432 Beiträge seit 12.08.2024

Die Abwärmeproblematik in verschiedenen Zahlen.

Wir versetzen uns mal gedanklich in die ISS oder in ein Raumschiff. Der künstliche Himmelskörper befindet sich irgendwo im hohen Orbit um die Erde, die Teilchendichte wird größtenteils durch Sonnenwinde definiert. Gase liegen teils ionisiert oder molekular vor, aber nur in geringen Mengen. Also alles in allem ein "Hochvakuum".

Anders als die Popkultur es vielleicht aus Film und Fernsehen kennt, ist das größte Problem im Weltraum nicht die "Kälte". Gäbe es Weltraum-FKK (= nur der Kopf wird geschützt mit einem sauerstoffversorgten Helm), drohen eher Verbrennungen, wenn sie der direkten Sonneneinstrahlung ausgesetzt sind. Im Schatten (z.B. Erde, Mond) dagegen werden sie nicht frieren, denn der Körper verliert Wärme nicht durch Konvektion, sondern ausschließlich über die Wärmestrahlung.

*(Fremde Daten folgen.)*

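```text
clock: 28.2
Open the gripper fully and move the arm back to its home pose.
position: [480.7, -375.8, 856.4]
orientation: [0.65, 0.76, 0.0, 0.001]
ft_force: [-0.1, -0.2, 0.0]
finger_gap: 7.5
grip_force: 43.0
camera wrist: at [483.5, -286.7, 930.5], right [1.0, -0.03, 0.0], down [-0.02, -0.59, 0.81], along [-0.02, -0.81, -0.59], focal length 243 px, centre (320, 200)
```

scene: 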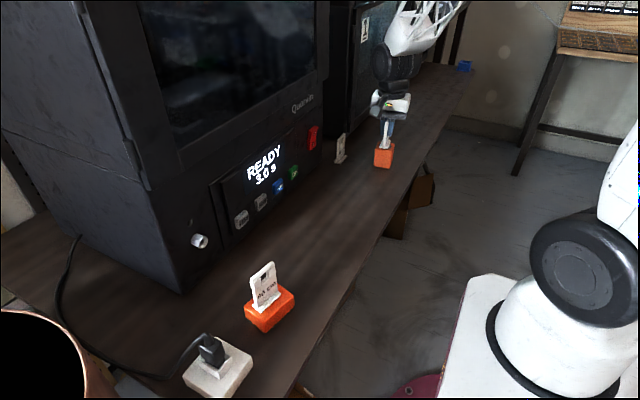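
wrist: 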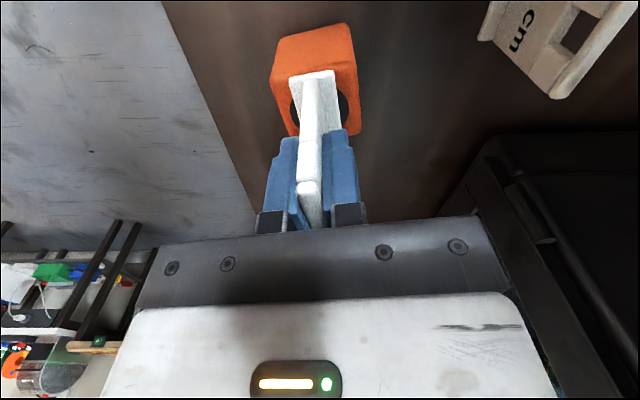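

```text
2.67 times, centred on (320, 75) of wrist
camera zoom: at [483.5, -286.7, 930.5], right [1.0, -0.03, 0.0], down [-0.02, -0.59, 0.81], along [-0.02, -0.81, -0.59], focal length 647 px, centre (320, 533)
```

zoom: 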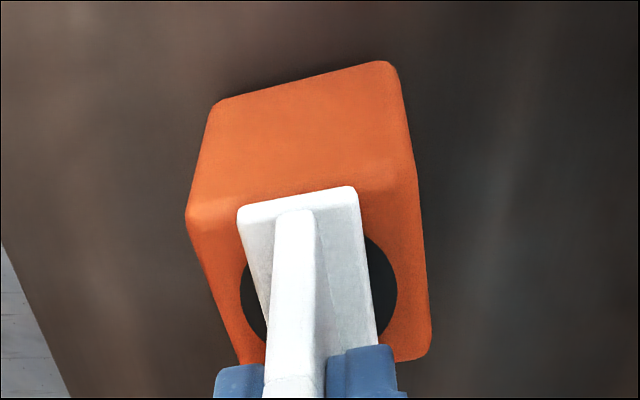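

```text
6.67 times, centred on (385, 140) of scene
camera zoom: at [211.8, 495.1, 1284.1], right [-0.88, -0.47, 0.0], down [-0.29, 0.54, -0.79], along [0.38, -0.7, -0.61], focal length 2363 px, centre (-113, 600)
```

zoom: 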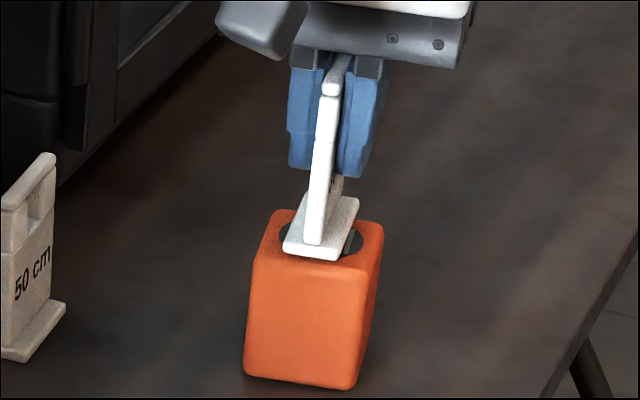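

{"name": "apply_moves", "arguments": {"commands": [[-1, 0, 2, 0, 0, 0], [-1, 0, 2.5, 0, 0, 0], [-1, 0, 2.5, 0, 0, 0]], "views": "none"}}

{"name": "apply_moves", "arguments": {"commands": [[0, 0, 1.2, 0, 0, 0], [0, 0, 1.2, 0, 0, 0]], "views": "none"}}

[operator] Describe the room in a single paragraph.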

Und die ist nicht besonders effizient.

Die ISS bzw. das Raumschiff haben ein ähnliches Problem. Alles an Bord erzeugt Abwärme: Menschen, Elektronik, der Hauptantrieb - einfach alles. Auch die Einstrahlung der Sonne trägt bei zur Erwärmung, was auch der Grund ist, wieso die bevorzugte Farbe eben "weiß" ist im Weltraum. Es braucht also an Bord von solchen Gefährten ein Wärmemanagement, d.h. es muss sorgfältig abgewogen werden, welche Systeme in Betrieb gehen, welche abgeschaltet werden und wie man die überschüssige Wärme effizient loswird. Sonst wird es irgendwann sehr warm.
Weil auch hier nur Wärmestrahlung zum Abtransport der überschüssigen Wärme zur Verfügung steht, müssen entsprechende Radiatoren eingesetzt werden. Die wiederum müssen stets von der Sonne weg ausgerichtet sein, sonst nehmen sie Wärme auf, statt sie abzugeben.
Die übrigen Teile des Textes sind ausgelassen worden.